Kundan Shah’s Kabhi Haan Kabhi Naa (1994) is the story of Sunil (Shah Rukh Khan), an incorrigible dreamer and free spirit who pursues the two loves of his life – music, and the girl next door Anna (Suchitra Krishnamurthy) – with cheerful doggedness. The music comes easily – Sunil even manages to move a local mafia don to tears with a song he just made up. But wooing Anna is trickier, because she loves Chris (Deepak Tijori) who loves her back. The songs follow Sunil, a lovable scamp who fumbles, schemes and cajoles his way into the hearts of the simple folk of a Goan village. And almost gets Anna in the end.

The music is by Jatin-Lalit, who delivered a series of eminently hummable songs throughout their partnership, from Khiladi (Wada Raha Sanam) and Jo Jeeta Wohi Sikandar (the heady Pehla Nasha) to Dilwale Dulhaniya Le Jayenge, Kuch Kuch Hota Hai and finally, Fanaa. It is difficult to think of a tune in their repertoire that jars or sounds half-hearted.

The composers bring the same zing to Kabhi Haan Kabhi Naa, beginning with the toe-tapping Deewana Dil Deewana, in which Sunil and Chris race each other to meet Anna whose train is chugging through a bright green Konkan landscape and about to pull into Vasco Da Gama station. Amit Kumar and Udit Narayan sing this song of anticipation with customary exuberance.

Dewana Dil Deewana, Kabhi Haan Kabhi Naa (1994).

In Aana Mere Pyar Ko, Sunil tries to convince Anna of the sincerity of his feelings. The people of Vasco find this caper so adorable that all – firemen and nuns included – come to the aid of the besotted boy by piping up with a delightful chorus at the end of every stanza. Let it be, forgive him, they implore Anna, who is livid at Sunil’s antics, past and present. The duet by Alka Yagnik and Kumar Sanu is accompanied by robust guitars, trumpets and violins as Khan does a Chaplin, scurrying across boats and beaches in pursuit of Anna who’s in no mood to forgive.

Aana Mere Pyar Ko, Kabhi Haan Kabhi Naa (1994).

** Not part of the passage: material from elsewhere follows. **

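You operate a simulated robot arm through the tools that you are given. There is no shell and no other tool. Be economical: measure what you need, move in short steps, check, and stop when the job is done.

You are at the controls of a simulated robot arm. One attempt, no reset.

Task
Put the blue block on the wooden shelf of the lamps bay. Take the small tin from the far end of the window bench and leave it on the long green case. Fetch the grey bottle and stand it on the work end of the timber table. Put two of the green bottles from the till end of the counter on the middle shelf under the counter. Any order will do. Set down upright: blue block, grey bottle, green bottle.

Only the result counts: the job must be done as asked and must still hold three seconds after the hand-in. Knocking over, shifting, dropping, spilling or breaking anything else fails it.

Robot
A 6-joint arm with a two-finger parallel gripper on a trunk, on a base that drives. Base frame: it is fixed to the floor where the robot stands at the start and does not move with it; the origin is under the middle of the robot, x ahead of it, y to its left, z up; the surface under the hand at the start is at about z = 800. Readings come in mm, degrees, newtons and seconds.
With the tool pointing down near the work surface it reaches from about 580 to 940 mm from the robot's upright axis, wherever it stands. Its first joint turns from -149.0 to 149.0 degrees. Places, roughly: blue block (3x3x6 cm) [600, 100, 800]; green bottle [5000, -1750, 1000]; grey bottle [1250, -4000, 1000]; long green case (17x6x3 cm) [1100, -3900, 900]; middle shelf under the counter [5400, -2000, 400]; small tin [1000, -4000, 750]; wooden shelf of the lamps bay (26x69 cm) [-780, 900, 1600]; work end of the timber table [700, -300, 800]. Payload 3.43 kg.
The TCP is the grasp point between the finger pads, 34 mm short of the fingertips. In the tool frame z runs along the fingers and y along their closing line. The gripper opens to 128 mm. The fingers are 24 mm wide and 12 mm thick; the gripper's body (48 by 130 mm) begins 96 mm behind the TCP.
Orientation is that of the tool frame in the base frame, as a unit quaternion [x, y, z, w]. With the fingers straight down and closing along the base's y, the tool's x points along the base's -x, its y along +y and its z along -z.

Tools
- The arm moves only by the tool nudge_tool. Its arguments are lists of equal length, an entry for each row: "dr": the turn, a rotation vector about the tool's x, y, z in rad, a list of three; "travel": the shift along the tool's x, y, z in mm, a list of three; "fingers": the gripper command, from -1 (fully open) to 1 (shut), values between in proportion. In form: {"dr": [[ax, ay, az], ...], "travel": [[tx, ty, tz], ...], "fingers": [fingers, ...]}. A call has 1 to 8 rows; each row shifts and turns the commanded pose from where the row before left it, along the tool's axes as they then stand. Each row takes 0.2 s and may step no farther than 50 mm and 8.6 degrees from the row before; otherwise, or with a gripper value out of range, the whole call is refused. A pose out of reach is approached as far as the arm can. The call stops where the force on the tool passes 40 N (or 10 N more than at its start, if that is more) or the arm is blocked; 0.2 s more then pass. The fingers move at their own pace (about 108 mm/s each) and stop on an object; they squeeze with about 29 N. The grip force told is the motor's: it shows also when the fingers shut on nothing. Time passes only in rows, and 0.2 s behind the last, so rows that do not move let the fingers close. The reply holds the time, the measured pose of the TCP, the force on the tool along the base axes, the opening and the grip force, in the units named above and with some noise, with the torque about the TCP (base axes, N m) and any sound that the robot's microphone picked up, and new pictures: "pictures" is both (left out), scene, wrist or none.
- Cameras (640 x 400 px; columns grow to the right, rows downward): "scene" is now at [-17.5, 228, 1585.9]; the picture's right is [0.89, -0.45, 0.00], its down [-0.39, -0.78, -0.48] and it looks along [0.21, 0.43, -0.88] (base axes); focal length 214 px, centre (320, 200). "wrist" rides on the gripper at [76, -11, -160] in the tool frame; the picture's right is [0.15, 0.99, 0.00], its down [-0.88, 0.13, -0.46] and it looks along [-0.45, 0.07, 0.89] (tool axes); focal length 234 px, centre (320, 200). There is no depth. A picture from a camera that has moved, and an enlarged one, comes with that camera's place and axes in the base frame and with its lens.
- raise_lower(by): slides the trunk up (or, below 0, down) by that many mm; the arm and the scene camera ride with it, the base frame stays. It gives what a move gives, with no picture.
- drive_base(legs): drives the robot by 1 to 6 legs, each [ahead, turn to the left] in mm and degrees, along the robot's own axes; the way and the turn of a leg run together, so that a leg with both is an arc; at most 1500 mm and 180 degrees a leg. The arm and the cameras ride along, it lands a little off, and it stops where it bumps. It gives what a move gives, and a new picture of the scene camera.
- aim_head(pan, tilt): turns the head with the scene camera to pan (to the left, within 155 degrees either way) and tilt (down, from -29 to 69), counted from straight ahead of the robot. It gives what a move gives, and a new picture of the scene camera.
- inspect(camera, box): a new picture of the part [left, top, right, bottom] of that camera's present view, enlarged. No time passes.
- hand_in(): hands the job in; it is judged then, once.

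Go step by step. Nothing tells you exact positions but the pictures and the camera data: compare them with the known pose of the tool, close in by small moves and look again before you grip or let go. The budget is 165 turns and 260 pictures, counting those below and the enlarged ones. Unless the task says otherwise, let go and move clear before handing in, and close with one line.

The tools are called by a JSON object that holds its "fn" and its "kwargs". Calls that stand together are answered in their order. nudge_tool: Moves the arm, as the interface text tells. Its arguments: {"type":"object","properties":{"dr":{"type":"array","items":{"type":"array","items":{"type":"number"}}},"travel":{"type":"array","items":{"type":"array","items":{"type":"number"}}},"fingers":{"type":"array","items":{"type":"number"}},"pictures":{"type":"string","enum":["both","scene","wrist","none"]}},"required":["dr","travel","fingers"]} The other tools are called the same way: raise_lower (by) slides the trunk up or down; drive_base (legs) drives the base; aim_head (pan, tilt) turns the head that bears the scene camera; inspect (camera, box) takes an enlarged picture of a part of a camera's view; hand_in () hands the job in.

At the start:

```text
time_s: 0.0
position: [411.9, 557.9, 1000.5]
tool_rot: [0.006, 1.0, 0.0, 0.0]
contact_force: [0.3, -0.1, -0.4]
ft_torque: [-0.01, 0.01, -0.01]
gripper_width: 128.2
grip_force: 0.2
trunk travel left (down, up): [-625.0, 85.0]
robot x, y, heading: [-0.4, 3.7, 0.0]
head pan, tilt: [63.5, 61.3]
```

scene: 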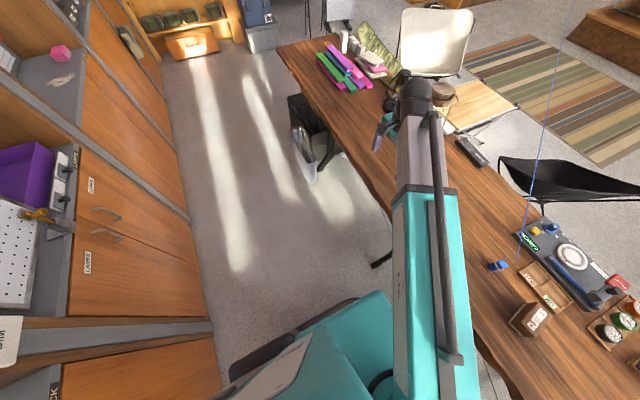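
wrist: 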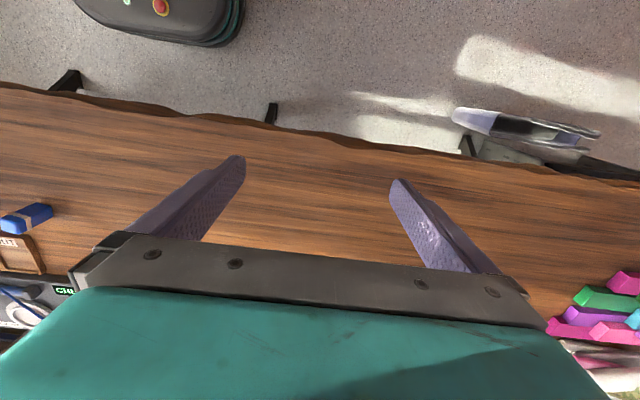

The credit for the best love song featuring a mafia don must go to the makers of Sach Yeh Kahani Hai. Majrooh Sultanpuri syncs the lyrics perfectly with the mood of Don Anthony Gomez that quickly turns from dark to nostalgic as his life story is unravelled via a musical drama by Sunil and his merry band. The composers plagiarise the opening tune from Boney M’s Rasputin, but switch quickly to a staccato rhythm, punctuated by a comical “Kaise Don!”
The musical reduces the gangster to a teary-eyed mess, and Sunil finds he’s made a loyal friend who offers him everything from advice on love and life to fake marksheets.

Sach Yeh Kahani Hai, Kabhi Haan Kabhi Naa (1994).

Sultanpuri finds his groove in Ae Kaash Ke Hum, a waltz in the mould of a classic Jatin-Lalit romantic number. May this dream never end, the song goes, as a love-struck Sunil serenades Anna during their first date, I will sing of our love forever.

Ae Kash Ke Hum, Kabhi Haan Kabhi Naa (1994).

Kyon Na Hum Milke Pyar Karein is the moment when Sunil realises that the woman of his dreams has her heart set on someone else. But you wouldn’t know it from the festive atmosphere – perky guitars and drums and the now-familiar trumpet that come together in a fast tempo. Love is all around, but not for him.

The fake marksheets are discovered during a celebration of Sunil’s supposed success in the presence of his family, friends and neighbours. He’s a failure, his wounded father pronounces on learning of the deception, and all of Sunil’s schoolboy charm dissipates. But everyone else rallies around the young man – he’s one of a kind, a rare gem, they submit to the father. Dad finally relents, and our dreamer gets a respite. Woh To Hai Albela has sweeping violins and buoyant percussion, and singers Kumar Sanu and Devaki Pandit hit the high notes with ease.

Woh To Hai Albela, Kabhi Haan Kabhi Naa (1994).